# INSTRUCTIONS TO FOLLOW
Copy all the material that follows, keeping every character the same.

# SOURCE DATA

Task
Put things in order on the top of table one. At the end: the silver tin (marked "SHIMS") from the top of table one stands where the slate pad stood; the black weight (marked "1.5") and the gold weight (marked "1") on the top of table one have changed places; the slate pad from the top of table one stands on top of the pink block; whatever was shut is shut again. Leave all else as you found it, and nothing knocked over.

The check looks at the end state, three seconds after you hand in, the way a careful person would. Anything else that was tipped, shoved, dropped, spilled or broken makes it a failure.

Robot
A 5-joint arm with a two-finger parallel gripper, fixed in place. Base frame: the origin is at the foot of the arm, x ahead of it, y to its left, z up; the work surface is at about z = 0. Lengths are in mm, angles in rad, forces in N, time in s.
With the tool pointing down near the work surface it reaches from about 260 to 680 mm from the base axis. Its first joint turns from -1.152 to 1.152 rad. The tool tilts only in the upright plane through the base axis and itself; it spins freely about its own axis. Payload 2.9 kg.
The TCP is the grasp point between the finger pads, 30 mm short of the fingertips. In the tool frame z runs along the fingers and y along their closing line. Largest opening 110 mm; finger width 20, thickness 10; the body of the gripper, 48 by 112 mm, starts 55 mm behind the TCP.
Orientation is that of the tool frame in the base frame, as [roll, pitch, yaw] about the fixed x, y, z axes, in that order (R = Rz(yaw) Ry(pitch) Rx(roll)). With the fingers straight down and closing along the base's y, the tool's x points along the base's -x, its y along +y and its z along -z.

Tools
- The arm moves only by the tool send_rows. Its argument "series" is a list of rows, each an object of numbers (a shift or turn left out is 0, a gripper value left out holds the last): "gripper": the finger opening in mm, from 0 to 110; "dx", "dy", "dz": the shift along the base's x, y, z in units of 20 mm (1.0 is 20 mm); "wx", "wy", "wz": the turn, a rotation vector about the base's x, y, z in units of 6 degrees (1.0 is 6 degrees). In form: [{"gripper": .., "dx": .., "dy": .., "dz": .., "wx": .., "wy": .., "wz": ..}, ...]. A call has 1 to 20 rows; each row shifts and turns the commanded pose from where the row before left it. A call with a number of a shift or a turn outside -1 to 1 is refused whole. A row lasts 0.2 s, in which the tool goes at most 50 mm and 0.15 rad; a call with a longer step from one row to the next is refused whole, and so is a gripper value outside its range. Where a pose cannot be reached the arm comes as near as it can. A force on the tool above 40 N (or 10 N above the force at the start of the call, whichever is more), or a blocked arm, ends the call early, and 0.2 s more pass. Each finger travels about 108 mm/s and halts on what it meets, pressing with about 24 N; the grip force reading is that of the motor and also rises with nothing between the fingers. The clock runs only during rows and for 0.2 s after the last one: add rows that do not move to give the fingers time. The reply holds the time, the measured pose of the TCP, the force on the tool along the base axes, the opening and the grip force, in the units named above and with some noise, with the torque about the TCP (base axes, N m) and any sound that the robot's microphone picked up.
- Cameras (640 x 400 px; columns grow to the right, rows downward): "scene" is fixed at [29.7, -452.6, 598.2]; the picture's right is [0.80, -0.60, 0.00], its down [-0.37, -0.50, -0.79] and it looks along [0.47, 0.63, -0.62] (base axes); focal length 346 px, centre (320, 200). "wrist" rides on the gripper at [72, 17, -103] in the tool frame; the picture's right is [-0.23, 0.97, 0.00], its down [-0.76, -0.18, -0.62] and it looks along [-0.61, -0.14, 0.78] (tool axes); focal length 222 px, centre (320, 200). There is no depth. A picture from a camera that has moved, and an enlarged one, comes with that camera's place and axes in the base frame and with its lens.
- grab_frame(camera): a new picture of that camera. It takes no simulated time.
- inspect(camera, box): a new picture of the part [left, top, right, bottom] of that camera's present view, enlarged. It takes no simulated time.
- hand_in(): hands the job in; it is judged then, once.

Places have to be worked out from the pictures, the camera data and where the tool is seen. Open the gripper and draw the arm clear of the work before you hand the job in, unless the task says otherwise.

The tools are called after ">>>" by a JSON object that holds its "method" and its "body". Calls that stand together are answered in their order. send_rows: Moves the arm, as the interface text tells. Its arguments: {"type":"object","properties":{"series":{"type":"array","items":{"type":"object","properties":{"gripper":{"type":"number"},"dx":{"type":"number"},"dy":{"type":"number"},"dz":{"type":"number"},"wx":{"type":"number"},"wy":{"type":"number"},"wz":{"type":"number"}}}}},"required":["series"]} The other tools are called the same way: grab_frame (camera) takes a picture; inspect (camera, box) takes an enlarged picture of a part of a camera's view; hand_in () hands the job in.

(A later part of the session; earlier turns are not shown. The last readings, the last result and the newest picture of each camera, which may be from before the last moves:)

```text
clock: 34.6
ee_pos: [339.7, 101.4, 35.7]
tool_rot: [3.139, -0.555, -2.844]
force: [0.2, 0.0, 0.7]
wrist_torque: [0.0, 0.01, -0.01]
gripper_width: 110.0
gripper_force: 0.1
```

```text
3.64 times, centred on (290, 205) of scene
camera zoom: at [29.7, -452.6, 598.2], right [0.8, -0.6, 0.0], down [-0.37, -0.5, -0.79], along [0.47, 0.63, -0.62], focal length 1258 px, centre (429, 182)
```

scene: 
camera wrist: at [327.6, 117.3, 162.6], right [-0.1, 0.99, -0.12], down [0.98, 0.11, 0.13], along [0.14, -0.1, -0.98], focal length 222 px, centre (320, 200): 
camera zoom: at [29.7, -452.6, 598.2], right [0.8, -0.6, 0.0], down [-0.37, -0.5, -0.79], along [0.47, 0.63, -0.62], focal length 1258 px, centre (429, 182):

# COMPLETE ANSWER
Task
Put things in order on the top of table one. At the end: the silver tin (marked "SHIMS") from the top of table one stands where the slate pad stood; the black weight (marked "1.5") and the gold weight (marked "1") on the top of table one have changed places; the slate pad from the top of table one stands on top of the pink block; whatever was shut is shut again. Leave all else as you found it, and nothing knocked over.

The check looks at the end state, three seconds after you hand in, the way a careful person would. Anything else that was tipped, shoved, dropped, spilled or broken makes it a failure.

Robot
A 5-joint arm with a two-finger parallel gripper, fixed in place. Base frame: the origin is at the foot of the arm, x ahead of it, y to its left, z up; the work surface is at about z = 0. Lengths are in mm, angles in rad, forces in N, time in s.
With the tool pointing down near the work surface it reaches from about 260 to 680 mm from the base axis. Its first joint turns from -1.152 to 1.152 rad. The tool tilts only in the upright plane through the base axis and itself; it spins freely about its own axis. Payload 2.9 kg.
The TCP is the grasp point between the finger pads, 30 mm short of the fingertips. In the tool frame z runs along the fingers and y along their closing line. Largest opening 110 mm; finger width 20, thickness 10; the body of the gripper, 48 by 112 mm, starts 55 mm behind the TCP.
Orientation is that of the tool frame in the base frame, as [roll, pitch, yaw] about the fixed x, y, z axes, in that order (R = Rz(yaw) Ry(pitch) Rx(roll)). With the fingers straight down and closing along the base's y, the tool's x points along the base's -x, its y along +y and its z along -z.

Tools
- The arm moves only by the tool send_rows. Its argument "series" is a list of rows, each an object of numbers (a shift or turn left out is 0, a gripper value left out holds the last): "gripper": the finger opening in mm, from 0 to 110; "dx", "dy", "dz": the shift along the base's x, y, z in units of 20 mm (1.0 is 20 mm); "wx", "wy", "wz": the turn, a rotation vector about the base's x, y, z in units of 6 degrees (1.0 is 6 degrees). In form: [{"gripper": .., "dx": .., "dy": .., "dz": .., "wx": .., "wy": .., "wz": ..}, ...]. A call has 1 to 20 rows; each row shifts and turns the commanded pose from where the row before left it. A call with a number of a shift or a turn outside -1 to 1 is refused whole. A row lasts 0.2 s, in which the tool goes at most 50 mm and 0.15 rad; a call with a longer step from one row to the next is refused whole, and so is a gripper value outside its range. Where a pose cannot be reached the arm comes as near as it can. A force on the tool above 40 N (or 10 N above the force at the start of the call, whichever is more), or a blocked arm, ends the call early, and 0.2 s more pass. Each finger travels about 108 mm/s and halts on what it meets, pressing with about 24 N; the grip force reading is that of the motor and also rises with nothing between the fingers. The clock runs only during rows and for 0.2 s after the last one: add rows that do not move to give the fingers time. The reply holds the time, the measured pose of the TCP, the force on the tool along the base axes, the opening and the grip force, in the units named above and with some noise, with the torque about the TCP (base axes, N m) and any sound that the robot's microphone picked up.
- Cameras (640 x 400 px; columns grow to the right, rows downward): "scene" is fixed at [29.7, -452.6, 598.2]; the picture's right is [0.80, -0.60, 0.00], its down [-0.37, -0.50, -0.79] and it looks along [0.47, 0.63, -0.62] (base axes); focal length 346 px, centre (320, 200). "wrist" rides on the gripper at [72, 17, -103] in the tool frame; the picture's right is [-0.23, 0.97, 0.00], its down [-0.76, -0.18, -0.62] and it looks along [-0.61, -0.14, 0.78] (tool axes); focal length 222 px, centre (320, 200). There is no depth. A picture from a camera that has moved, and an enlarged one, comes with that camera's place and axes in the base frame and with its lens.
- grab_frame(camera): a new picture of that camera. It takes no simulated time.
- inspect(camera, box): a new picture of the part [left, top, right, bottom] of that camera's present view, enlarged. It takes no simulated time.
- hand_in(): hands the job in; it is judged then, once.

Places have to be worked out from the pictures, the camera data and where the tool is seen. Open the gripper and draw the arm clear of the work before you hand the job in, unless the task says otherwise.

The tools are called after ">>>" by a JSON object that holds its "method" and its "body". Calls that stand together are answered in their order. send_rows: Moves the arm, as the interface text tells. Its arguments: {"type":"object","properties":{"series":{"type":"array","items":{"type":"object","properties":{"gripper":{"type":"number"},"dx":{"type":"number"},"dy":{"type":"number"},"dz":{"type":"number"},"wx":{"type":"number"},"wy":{"type":"number"},"wz":{"type":"number"}}}}},"required":["series"]} The other tools are called the same way: grab_frame (camera) takes a picture; inspect (camera, box) takes an enlarged picture of a part of a camera's view; hand_in () hands the job in.

(A later part of the session; earlier turns are not shown. The last readings, the last result and the newest picture of each camera, which may be from before the last moves:)

```text
clock: 34.6
ee_pos: [339.7, 101.4, 35.7]
tool_rot: [3.139, -0.555, -2.844]
force: [0.2, 0.0, 0.7]
wrist_torque: [0.0, 0.01, -0.01]
gripper_width: 110.0
gripper_force: 0.1
```

```text
3.64 times, centred on (290, 205) of scene
camera zoom: at [29.7, -452.6, 598.2], right [0.8, -0.6, 0.0], down [-0.37, -0.5, -0.79], along [0.47, 0.63, -0.62], focal length 1258 px, centre (429, 182)
```

scene: 
camera wrist: at [327.6, 117.3, 162.6], right [-0.1, 0.99, -0.12], down [0.98, 0.11, 0.13], along [0.14, -0.1, -0.98], focal length 222 px, centre (320, 200): 
camera zoom: at [29.7, -452.6, 598.2], right [0.8, -0.6, 0.0], down [-0.37, -0.5, -0.79], along [0.47, 0.63, -0.62], focal length 1258 px, centre (429, 182):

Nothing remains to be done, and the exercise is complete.